The Fourth International’s youth school has just finished. Anyone who fancies an illustrated day by day account can find it here.  An ability to read Portuguese would be helpful. Each year it brings together young socialists from around the world for a gruelling ten days of study and discussion.

I was asked to speak on the centrality of the working class in anti-capitalist struggles in Europe to an audience which included a comrade from the Revolutionary Workers Party of Mindanao (RPM-M), the International’s section of the Philippines where they appear to have a strong peasant base and a comrade from Brazil where they are wrestling with the idea of setting up a left union federation. Occasionally you wonder who should be doing the teaching. Comrades from Morocco and several European countries made up the rest of the group.

They were a questioning and self confident bunch who obliged me to go back and do some more study.

As threatened earlier these are the notes and an updated version of the slideshow which gave them some respite from looking at me.

Introduction

It’s the ruling class which has put the working class at the heart of anti-capitalist struggles in Europe and internationally.

We’ll look at the way in which this has been done some possible responses that our side can make.

Need to have a perspective of years and decades.

Nature of the period is important.

Experience of revolutionaries in other time and places is important.

We are not always starting from a blank slate. There are precedents to learn from, mistakes that others have made which we can avoid.

That’s the whole point of a school.

Tendency to overestimate the significance of mobilisations.

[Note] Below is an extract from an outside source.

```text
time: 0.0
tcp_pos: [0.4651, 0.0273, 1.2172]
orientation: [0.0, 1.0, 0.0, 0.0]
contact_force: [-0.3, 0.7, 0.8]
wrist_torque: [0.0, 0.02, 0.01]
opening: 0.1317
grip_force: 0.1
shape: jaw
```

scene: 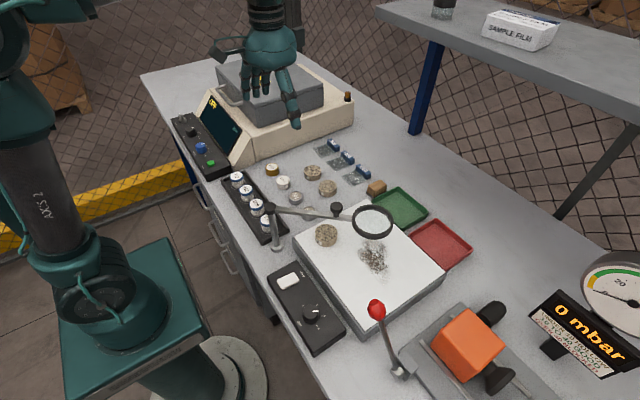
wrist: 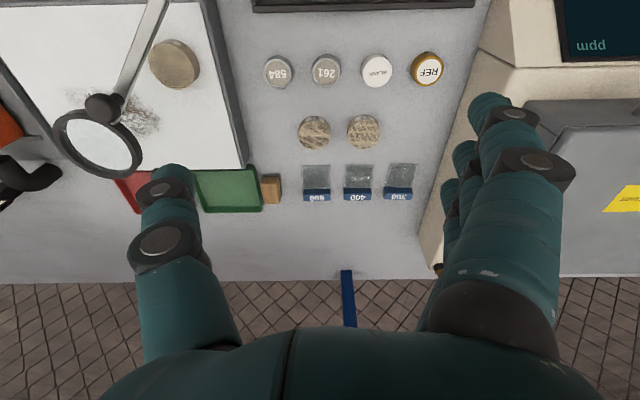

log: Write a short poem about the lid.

“The world of labour has remobilised. In almost every country the working classes have come out for demonstrations and strikes – sectoral, multi-sectoral and general. After Italy, Spain, Greece and France, which led the way, countries like Germany and Austria have shown an exemplary militancy and shaken Europe’s most powerful and monolithic trade-union bureaucracies.”

Anti-Capitalist Manifesto for a Different Europe (2004)

European Anti-Capitalist Left

Bureaucracies still look intact.

Historical fact is that a ruling class offensive which opened in the late 1970s has not been halted and is presently being intensified.

That is the key fact of this period.

Working class in Europe is in opening stages of a series of major defensive struggles. In Britain, Greece, Ireland, Germany Italy, France, Spain.

The ruling class has put the working class in the centre of its solution to the economic and banking crisis.

Can we find anywhere in Europe where people are retiring earlier, having free healthcare and childcare extended, leaving university in large numbers to go into secure jobs with strong union organisation and employment rights?

Impossible in short time to do complete survey of conditions all across Europe.

Will focus on couple of examples as representing broad trend. Details can be changed according to local circumstances.

History: Let’s start in 1889. London Dockers’ Strike was a turning-point in the history of trade unionism. Over the next few years a large number of unskilled workers joined trade unions. Between 1892 and 1899 membership of trade unions increased from 1,500,000 to over 2,000,000.

Reading material on website refers to another example from same time. Matchgirls’ strike.

Site of factory is now luxury flats in a Labour controlled area of London with chronic social housing shortage.

Obvious similarity with today.

 

 

Zero hours contracts.

Expectation of jobs without rights. People employed and made unemployed with little protection.

● 1888 only 5% of the labour force were members of trade unions.

● Tended to be skilled craftsman and workers in the textile and mining industries.

● Dockers’ Strike – large number of unskilled workers joined trade unions.

● Between 1892 and 1899 membership increased from 1,500,000 to over 2,000,000.

New unionism took several decades for this process to develop unevenly across Europe.

Post war: High point of social democrat achievements.

Free education and healthcare.

High level of union membership.

Expectation was that progress was inevitable.

Possible for one salary to sustain a family.

Assumption was that people would work less, be richer, have security.

2010 Promise to young people is that they will work till at least 70, rely on debt to survive and have constant job insecurity.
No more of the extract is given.